Robin Williams And Suicide

Robin Williams was such a wonderful actor, but sadly his life ended on August 11th, 2014 when he committed suicide. Unfortunately, for those like him who have ever wrestled with addictions or various mental disorders, suicide often appears as the only solution. I should know as I watched a father end his life in this way and at one point, I too even attempted it. Thankfully though, my Higher Power has helped me to see that it’s not the answer and that getting to the root of my pain and healing it, is.

My father was never able to learn this lesson. I remember watching him over the years, battle his own addictions and a bi-polar disorder. He was always “up” in moods and behaviors for various lengths of time, and then he would crash and be “down” for many months afterwards. In his last few weeks before his death, he grew completely weary of this repetitive cycle he had gone through already for most of his adult life. In a note he left behind for me, he was convinced that God was calling him home and that suicide was the answer to end all of his pain.

Nowadays I honestly can’t believe that any Higher Power who would ever want someone to kill themselves. But depression is a mental disease that’s frequently enhanced when engaging in any addiction and my father never fully grasped this. His only solution was to always take those drugs he was prescribed that were supposed to balance his moods out. But that never fixed his inner pain that kept driving him into his addictions and mental imbalances in the first place. It didn’t heal the fact he was abused and neglected on many levels growing up. It didn’t erase all the years he never received the unconditional love he deserved as a kid. Instead, addictions and prescriptions became his solution to numbing himself from it and his mental state continued to suffer throughout his entire life because of that.

In regards to Robin Williams, I don’t know if he had any of his own unhealed past wounds or traumas that had driven him into his addictions and mental imbalances. What I do know though is that anyone I have ever met who has battled their own addictions or mental imbalances has always had untreated past demons of their own. I definitely speak from experience about this, not just because of what my father went through, but because I went through it as well.

I endured a lot of conditional based loved and mental and emotional abuse growing up in my dysfunctional family. I was also sexually abused as a teenager and bullied more than I can count during most of my grade school years. When I discovered alcohol and drugs, they were the best elixir to hide from all that pain and trauma inside and it worked wonderfully for years, until I began battling with severe depression and anxiety.

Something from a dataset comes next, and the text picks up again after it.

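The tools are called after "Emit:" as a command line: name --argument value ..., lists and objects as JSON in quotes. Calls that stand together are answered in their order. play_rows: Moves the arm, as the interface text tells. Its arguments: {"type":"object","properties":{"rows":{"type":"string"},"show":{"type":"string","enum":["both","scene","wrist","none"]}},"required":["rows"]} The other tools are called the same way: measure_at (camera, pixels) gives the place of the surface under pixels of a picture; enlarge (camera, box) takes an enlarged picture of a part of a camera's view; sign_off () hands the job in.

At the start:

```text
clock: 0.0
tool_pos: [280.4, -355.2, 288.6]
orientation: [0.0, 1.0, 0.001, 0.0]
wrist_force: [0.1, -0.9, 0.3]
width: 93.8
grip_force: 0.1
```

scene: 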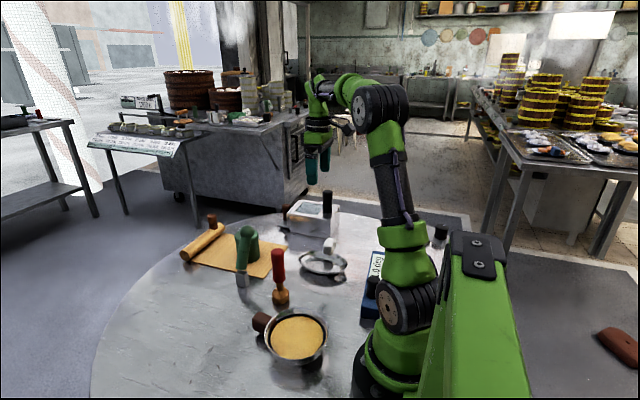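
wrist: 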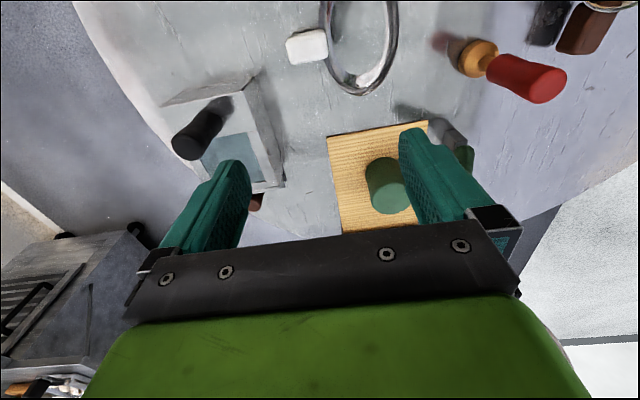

Once I found sobriety from substance abuse, I chose to live in other addictions for several more decades instead of getting into those core wounds within me that I had never allowed to heal. All that did was continue this perpetual cycle of me taking medications to deal with all my mental imbalances. Psychiatrists labeled me as bi-polar just like my father and told me my only solution was to take medications for the rest of my life. But those medications were really no different than taking alcohol or drugs, as they only numbed me from feeling those wounds that were causing me to seek addictions and become imbalanced.

In 2011, all of this finally took its tool on me one day when I received a major rejection from someone I was addicted to. In that moment, the pain I felt inside from it somehow resurfaced every single one of my past wounds so much so that my brain said I should just take my life and that it would end all my suffering. So that’s when I went to my storage unit where one of my cars was being stored. It’s when I closed the door to that unit, when I started my car, and when I sat there in it without any hesitation to what I was about to do. I truly wanted to die and any thoughts of loved ones or people that cared for me didn’t matter. I just wanted my pain to end and that was it.

For whatever the reason, as I started to become drowsy in that storage unit after some time passed, something moved within me enough to reach out and call someone for help. I obviously didn’t die that day and as I write this, I realize how grateful I am now that I didn’t. Between that day and now though, I have had to do an incredible amount of work to heal from all those past wounds. Because of that work, my past doesn’t haunt me anymore nor do I have the desire to engage in any addictions. I also haven’t suffered from severe depression and anxiety in quite some time. Sometimes I find it hard to believe now that I truly wanted to die that day in my old storage unit. Thank God I didn’t but I’m very sad that Robin Williams did die in a similar way.

The fact is, there are too many people out there who end up feeling suicide is their only answer, and engaging in any addiction or having a mental disorder will only increase their chances of feeling that way. But with hard work and help from a Higher Power, I believe everyone can get to the root of their inner pain and receive enough healing to prevent this from ever happening. So far this has worked for me and hopefully in writing these words, it may somehow end up helping another one day. Regardless, I know Robin Williams will definitely be missed and my only prayer is that he is now at peace and with You God.